Each artist was free to either (attempt) to duplicate Adams’ style or interpret, and some do better than others. Adams picked an eclectic mix of artists to draw his motley crew, many you’ve never heard of before; Brenna Thummler (freelancer), Eric Scott (Back in the Day comic), John Glynn (the actual President of Universal Uclick) do fine work, but special kudos must go to the largely unknown trio of Donna Oatney (listed as a Design Director and Artist at Andrews McMeel, and occasional Far Side colorist), Joel Friday, and Josh Shipley; each offers an astonishing mimicry of Adams’ clean style that might fool you into thinking it was actually him.

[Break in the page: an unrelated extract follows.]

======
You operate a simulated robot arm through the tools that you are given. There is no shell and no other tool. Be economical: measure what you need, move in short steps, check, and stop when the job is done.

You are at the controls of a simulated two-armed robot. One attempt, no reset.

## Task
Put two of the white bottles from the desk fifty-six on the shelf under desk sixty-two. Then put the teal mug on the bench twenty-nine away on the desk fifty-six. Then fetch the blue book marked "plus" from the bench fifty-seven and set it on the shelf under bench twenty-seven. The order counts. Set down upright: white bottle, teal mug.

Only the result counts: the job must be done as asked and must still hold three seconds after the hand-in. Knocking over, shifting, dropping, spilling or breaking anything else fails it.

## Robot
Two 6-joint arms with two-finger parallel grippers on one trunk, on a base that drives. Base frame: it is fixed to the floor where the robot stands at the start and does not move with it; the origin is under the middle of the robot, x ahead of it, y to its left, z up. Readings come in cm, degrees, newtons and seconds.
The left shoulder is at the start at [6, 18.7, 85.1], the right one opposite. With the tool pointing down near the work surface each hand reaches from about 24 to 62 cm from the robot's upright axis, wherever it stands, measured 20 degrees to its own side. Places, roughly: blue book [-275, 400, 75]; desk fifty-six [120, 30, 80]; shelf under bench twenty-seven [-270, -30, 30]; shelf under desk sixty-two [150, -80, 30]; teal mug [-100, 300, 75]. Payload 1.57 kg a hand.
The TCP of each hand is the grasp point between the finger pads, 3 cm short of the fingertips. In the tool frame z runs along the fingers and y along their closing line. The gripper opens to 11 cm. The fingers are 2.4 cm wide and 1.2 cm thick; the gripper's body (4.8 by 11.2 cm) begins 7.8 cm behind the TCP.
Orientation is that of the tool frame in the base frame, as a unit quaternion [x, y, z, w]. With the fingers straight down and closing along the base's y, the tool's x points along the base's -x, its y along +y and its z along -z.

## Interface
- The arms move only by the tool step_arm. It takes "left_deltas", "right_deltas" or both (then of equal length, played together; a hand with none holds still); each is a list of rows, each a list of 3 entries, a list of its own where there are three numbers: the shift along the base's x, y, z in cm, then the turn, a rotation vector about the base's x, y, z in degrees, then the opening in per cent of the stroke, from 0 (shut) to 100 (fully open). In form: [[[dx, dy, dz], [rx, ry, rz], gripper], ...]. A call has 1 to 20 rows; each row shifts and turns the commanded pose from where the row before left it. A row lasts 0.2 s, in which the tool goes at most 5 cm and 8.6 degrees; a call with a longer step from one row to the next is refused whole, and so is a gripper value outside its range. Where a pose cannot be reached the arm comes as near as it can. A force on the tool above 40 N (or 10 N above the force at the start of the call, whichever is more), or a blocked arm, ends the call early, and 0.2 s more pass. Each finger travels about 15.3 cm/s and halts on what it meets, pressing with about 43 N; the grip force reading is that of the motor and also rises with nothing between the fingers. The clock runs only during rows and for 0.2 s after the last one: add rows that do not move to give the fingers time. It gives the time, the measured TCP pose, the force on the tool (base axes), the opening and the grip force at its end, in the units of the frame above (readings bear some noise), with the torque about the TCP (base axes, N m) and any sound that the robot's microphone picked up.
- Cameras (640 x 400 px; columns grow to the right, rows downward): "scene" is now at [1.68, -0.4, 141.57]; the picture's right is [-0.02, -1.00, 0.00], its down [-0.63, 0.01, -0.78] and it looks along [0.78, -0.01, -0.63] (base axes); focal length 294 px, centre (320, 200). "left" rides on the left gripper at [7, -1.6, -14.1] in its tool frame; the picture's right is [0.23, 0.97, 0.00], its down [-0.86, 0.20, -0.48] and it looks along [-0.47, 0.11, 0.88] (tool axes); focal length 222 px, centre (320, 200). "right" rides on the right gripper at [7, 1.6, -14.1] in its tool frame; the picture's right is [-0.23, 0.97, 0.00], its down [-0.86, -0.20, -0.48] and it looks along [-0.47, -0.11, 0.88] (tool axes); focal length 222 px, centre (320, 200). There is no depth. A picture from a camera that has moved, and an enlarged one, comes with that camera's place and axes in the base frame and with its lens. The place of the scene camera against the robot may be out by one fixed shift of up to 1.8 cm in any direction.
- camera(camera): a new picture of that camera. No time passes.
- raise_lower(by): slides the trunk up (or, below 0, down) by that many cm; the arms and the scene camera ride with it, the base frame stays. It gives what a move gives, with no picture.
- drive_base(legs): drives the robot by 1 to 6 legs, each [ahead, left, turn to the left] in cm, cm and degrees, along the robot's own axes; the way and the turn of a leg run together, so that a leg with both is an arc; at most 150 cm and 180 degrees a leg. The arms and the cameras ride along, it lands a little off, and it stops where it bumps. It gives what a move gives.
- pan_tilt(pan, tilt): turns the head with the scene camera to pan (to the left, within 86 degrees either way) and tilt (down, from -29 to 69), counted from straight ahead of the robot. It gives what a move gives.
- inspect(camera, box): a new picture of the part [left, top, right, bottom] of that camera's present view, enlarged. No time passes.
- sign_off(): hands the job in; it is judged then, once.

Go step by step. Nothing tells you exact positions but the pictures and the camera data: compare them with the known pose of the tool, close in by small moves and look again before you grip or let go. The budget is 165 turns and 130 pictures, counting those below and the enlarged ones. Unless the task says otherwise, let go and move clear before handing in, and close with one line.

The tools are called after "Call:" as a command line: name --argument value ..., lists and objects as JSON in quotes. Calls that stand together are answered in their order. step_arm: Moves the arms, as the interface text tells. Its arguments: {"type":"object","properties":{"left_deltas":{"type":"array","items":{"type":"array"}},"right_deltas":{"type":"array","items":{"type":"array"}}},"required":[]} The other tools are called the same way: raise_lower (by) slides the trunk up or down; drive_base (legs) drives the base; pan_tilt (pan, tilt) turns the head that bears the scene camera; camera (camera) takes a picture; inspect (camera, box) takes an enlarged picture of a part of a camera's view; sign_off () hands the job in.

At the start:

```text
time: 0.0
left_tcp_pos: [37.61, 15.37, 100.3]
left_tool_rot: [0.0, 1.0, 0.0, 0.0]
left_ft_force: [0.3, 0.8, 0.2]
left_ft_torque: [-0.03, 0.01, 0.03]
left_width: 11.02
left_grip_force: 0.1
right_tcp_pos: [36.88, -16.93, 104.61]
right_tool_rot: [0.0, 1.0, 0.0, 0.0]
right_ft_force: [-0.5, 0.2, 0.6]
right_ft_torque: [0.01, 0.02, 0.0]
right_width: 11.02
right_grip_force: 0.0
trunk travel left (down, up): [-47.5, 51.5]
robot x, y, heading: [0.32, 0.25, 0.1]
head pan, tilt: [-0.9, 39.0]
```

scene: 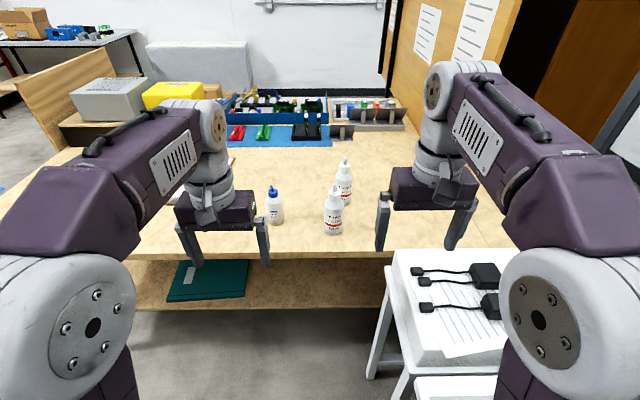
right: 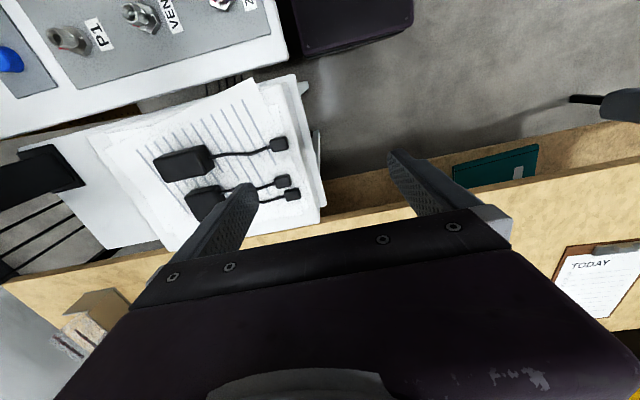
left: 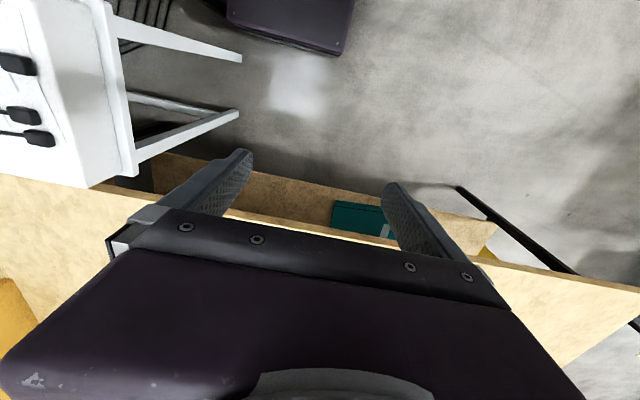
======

Most interesting is CNN host – and occasional cartoonist – Jake Tapper, who agreed to draw the strip if the results could be auctioned off to support “Homes for Our Troops”, a nonprofit charity that “that builds mortgage-free, specially adapted homes nationwide for severely injured Veterans Post – 9/11, to enable them to rebuild their lives.” Those interested in learning more about their mission can check out the official site HERE!

It’s always encouraging when cartoonists banding together for the common good is admirable (see Stephan Pastis’ own Bill Watterson-flavored charity contributions in I’m Only in This for Me). Good job, guys!

It’s a shame that external forces may be conspiring to take down Scott Adams for reasons that go well beyond simple disagreements, but he’s probably too crafty to let a few perpetually aggrieved zealots get the better of him. I’m No Scientist, But I Think Feng Shui Is Part of the Answer stays the course for a comic nearing its 30th anniversary, which means it’s scathingly funny, acerbic, and topical in almost every way that counts. Adams’ courage in the face of such a dangerous collection of cultural locusts is admirable; that he’s kept his sense of humor intact through it all should be inspiring.